START Provided material
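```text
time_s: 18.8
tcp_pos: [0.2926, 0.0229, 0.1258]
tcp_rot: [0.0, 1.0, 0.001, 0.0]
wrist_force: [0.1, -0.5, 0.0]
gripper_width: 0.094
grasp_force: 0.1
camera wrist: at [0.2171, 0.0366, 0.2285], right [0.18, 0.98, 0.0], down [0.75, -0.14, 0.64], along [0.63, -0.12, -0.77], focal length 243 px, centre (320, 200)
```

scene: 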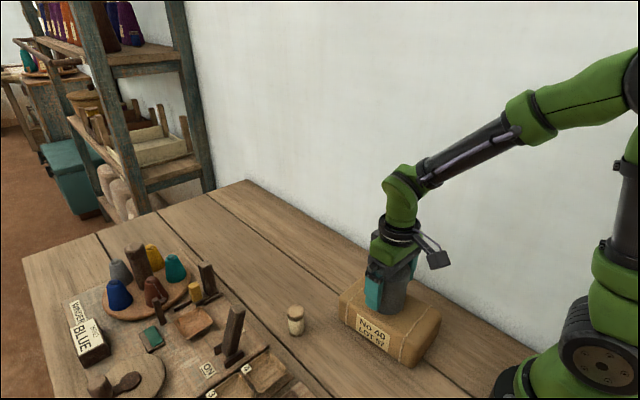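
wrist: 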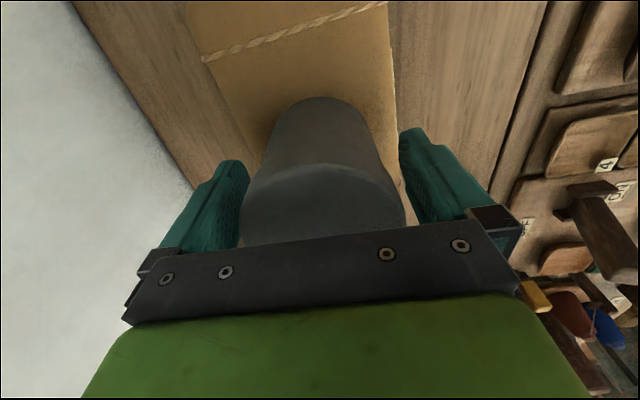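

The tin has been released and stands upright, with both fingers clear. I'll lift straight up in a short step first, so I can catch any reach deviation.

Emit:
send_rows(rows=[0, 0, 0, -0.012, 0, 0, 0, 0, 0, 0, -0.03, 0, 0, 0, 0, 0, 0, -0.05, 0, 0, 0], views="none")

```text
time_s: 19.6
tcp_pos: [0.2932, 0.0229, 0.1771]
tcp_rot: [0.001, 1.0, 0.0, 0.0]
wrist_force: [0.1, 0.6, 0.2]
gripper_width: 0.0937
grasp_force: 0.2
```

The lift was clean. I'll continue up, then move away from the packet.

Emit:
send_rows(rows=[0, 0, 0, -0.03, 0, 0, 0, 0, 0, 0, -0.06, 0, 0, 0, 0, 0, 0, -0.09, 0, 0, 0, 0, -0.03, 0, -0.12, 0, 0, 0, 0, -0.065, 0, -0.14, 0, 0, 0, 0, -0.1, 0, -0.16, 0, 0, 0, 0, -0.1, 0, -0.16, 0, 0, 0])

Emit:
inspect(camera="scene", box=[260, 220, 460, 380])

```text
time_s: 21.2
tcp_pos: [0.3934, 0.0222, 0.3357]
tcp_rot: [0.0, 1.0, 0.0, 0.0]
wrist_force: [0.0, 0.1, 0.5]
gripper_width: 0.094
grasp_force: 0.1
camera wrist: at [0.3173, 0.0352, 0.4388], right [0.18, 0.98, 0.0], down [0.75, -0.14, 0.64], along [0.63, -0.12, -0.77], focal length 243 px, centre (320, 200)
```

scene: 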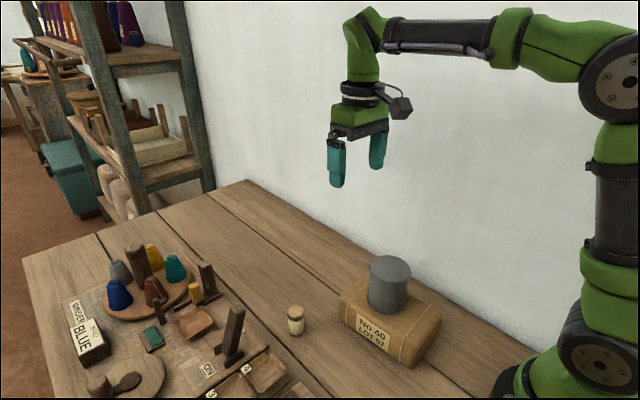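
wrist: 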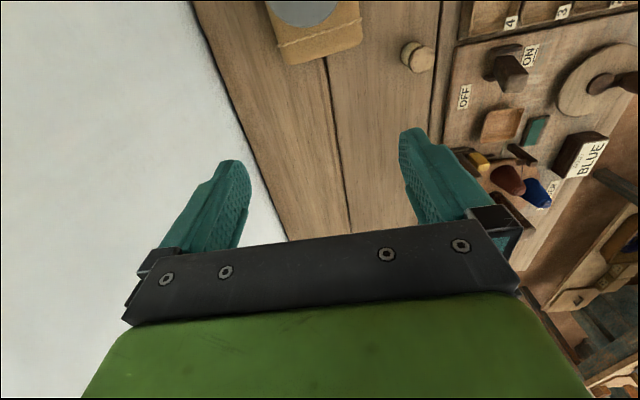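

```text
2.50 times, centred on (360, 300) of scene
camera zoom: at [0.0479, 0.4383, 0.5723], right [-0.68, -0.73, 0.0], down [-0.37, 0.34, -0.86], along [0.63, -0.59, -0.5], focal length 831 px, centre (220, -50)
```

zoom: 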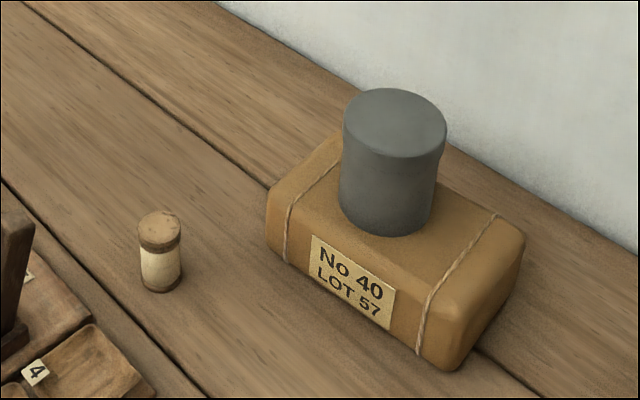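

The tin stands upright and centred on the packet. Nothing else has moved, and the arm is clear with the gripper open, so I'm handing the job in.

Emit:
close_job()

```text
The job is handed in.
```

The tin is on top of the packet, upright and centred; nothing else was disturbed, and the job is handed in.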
END Provided material
Quote the preceding listing precisely and completely, omitting its images.

- [Task response]:
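```text
time_s: 18.8
tcp_pos: [0.2926, 0.0229, 0.1258]
tcp_rot: [0.0, 1.0, 0.001, 0.0]
wrist_force: [0.1, -0.5, 0.0]
gripper_width: 0.094
grasp_force: 0.1
camera wrist: at [0.2171, 0.0366, 0.2285], right [0.18, 0.98, 0.0], down [0.75, -0.14, 0.64], along [0.63, -0.12, -0.77], focal length 243 px, centre (320, 200)
```

scene: 
wrist: 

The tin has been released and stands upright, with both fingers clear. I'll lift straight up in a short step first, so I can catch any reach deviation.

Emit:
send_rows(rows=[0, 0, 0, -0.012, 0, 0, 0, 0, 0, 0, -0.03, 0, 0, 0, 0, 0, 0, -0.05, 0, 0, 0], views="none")

```text
time_s: 19.6
tcp_pos: [0.2932, 0.0229, 0.1771]
tcp_rot: [0.001, 1.0, 0.0, 0.0]
wrist_force: [0.1, 0.6, 0.2]
gripper_width: 0.0937
grasp_force: 0.2
```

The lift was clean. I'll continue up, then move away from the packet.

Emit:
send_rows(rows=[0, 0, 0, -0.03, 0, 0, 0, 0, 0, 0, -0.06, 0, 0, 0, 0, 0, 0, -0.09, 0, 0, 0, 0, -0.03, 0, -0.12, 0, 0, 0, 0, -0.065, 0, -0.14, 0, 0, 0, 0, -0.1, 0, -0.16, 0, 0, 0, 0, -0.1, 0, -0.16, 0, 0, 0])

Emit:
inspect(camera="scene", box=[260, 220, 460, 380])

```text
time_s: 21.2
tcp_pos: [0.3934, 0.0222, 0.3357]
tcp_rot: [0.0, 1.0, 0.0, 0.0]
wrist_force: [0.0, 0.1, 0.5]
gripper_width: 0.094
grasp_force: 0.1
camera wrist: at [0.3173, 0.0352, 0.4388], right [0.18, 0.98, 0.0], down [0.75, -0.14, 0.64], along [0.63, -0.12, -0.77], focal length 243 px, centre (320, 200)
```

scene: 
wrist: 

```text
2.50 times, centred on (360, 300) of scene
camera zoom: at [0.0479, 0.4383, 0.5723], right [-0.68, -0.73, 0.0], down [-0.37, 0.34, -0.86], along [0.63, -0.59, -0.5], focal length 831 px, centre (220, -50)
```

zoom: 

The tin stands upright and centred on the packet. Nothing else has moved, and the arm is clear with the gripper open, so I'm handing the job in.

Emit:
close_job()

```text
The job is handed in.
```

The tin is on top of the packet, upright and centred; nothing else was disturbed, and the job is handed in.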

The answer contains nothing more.